三井住友銀行の山内一也氏、田村公幸氏、春日典良氏
三井住友銀行の山内一也氏、田村公幸氏、春日典良氏

不動産ファイナンス営業部 副部長の山内一也氏(左)、田村公幸氏(中)、春日典良氏(右)

アジア系ファミリーオフィス活発
REITは収益改善重視の運用を

 三井住友銀行の2024年度におけるノンリコースローン実行額は、過去最高水準であった2023年度と同水準であり、ノンリコースローン融資残高は前期比増加。順調に規模を拡大している。
「融資スタンスは大きく変えていない。昨年と比べ長短期金利とともに上昇しているが、キャップレートの大きな変化はみられない。一般的に金利が上昇するとキャップレートも上昇(不動産価格は下落)すると言われるが、国内外問わず新規投資家が増えており、物件の取得意欲が旺盛なことが市場を底上げしている」と説明するのは田村氏。
 
 投資家(特に外資勢)の動きが活発なのは、日本がプラスのイールドスプレッドを維持しており、アジア太平洋でポートフォリオを構築する際に投資先の筆頭候補に上がるため。
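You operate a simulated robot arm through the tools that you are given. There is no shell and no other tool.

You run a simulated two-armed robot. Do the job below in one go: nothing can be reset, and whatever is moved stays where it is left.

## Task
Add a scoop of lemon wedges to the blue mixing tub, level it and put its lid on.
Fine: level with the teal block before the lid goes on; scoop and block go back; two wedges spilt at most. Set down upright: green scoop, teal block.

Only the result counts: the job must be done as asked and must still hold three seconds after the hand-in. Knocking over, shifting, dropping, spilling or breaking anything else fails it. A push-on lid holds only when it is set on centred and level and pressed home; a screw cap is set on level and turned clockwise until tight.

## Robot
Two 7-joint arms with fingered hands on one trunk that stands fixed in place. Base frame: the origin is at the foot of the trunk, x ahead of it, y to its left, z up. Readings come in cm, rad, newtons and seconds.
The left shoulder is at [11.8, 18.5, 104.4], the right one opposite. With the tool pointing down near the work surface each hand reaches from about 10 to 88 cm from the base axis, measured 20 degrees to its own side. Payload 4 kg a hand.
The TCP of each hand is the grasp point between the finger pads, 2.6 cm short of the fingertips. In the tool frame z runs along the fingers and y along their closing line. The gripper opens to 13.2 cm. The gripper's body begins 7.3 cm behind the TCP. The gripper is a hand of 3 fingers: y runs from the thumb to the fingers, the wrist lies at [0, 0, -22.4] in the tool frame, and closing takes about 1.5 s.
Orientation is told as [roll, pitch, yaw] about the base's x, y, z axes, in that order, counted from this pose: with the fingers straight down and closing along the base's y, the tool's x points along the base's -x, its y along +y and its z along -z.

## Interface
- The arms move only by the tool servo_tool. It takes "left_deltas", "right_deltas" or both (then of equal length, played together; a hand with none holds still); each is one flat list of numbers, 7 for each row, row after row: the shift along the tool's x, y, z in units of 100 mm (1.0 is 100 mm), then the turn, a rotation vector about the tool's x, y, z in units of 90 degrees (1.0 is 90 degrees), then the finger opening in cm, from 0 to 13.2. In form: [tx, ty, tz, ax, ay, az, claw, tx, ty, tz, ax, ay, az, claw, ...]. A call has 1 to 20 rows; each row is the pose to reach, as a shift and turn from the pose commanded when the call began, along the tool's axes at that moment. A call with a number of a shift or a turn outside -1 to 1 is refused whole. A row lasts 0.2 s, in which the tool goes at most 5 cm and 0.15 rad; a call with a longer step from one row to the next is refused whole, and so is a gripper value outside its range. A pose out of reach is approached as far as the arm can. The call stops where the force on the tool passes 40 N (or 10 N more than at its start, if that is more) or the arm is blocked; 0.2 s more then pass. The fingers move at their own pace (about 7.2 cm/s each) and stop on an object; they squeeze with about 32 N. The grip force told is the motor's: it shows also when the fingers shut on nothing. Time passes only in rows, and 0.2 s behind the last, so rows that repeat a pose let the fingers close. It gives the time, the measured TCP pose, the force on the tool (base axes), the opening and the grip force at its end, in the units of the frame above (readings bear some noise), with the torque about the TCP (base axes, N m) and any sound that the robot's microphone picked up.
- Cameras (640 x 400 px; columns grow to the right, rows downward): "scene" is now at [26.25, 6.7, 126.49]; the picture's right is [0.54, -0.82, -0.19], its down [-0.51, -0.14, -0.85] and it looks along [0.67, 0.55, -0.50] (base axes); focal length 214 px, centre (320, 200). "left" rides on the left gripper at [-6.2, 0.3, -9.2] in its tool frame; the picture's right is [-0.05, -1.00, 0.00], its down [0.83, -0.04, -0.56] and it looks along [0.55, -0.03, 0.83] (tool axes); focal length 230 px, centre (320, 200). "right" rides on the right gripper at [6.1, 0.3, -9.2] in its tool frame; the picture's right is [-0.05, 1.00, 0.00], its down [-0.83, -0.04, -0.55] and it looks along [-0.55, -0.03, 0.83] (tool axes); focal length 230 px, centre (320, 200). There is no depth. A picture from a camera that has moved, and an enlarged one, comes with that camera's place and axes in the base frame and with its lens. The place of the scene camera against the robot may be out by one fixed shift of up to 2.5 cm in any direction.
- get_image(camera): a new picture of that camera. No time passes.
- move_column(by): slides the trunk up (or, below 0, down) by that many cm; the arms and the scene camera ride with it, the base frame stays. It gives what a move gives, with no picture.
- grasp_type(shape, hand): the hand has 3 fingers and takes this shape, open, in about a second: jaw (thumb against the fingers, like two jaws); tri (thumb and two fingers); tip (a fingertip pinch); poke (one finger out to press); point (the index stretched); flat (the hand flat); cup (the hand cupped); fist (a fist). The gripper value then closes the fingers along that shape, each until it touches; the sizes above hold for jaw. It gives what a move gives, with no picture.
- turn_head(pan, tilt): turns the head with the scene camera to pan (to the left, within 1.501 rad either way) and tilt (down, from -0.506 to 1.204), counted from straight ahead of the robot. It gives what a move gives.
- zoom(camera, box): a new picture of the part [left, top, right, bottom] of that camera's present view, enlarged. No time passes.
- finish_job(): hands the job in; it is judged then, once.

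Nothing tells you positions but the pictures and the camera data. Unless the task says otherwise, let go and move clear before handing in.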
直近では欧米の大手ファンドに加え、アジア系のファミリーオフィスも参入しており、来日がとても増えているという。ファミリーオフィスのなかには、AMを介さずに直接案件を開拓し、取得を決定してしまうところもあるそうだ。
 
 国内勢については事業法人の動きが堅調。一方でJ-REITは投資口価格が低迷、私募REITは投資家の間で選別が進み、思うように資金調達ができない銘柄が増えている。保有物件の賃料は上昇しているが、借入金利やPMフィーなどの運営コストも上がっており、内部成長が果たせていないことも背景にあるとみている。
「REIT市場の活性化には、保有物件売却などを通した含み益の還元に加えて、これまでのような稼働重視ではなく、稼働をいくらか犠牲にしてでも、賃料を引き上げる施策があってもよいと思われる。あるいは時価LTVに着目した借入の活用による物件取得や、築古物件のバリューアップ戦略も検討の余地があるのではないか」(春日氏)。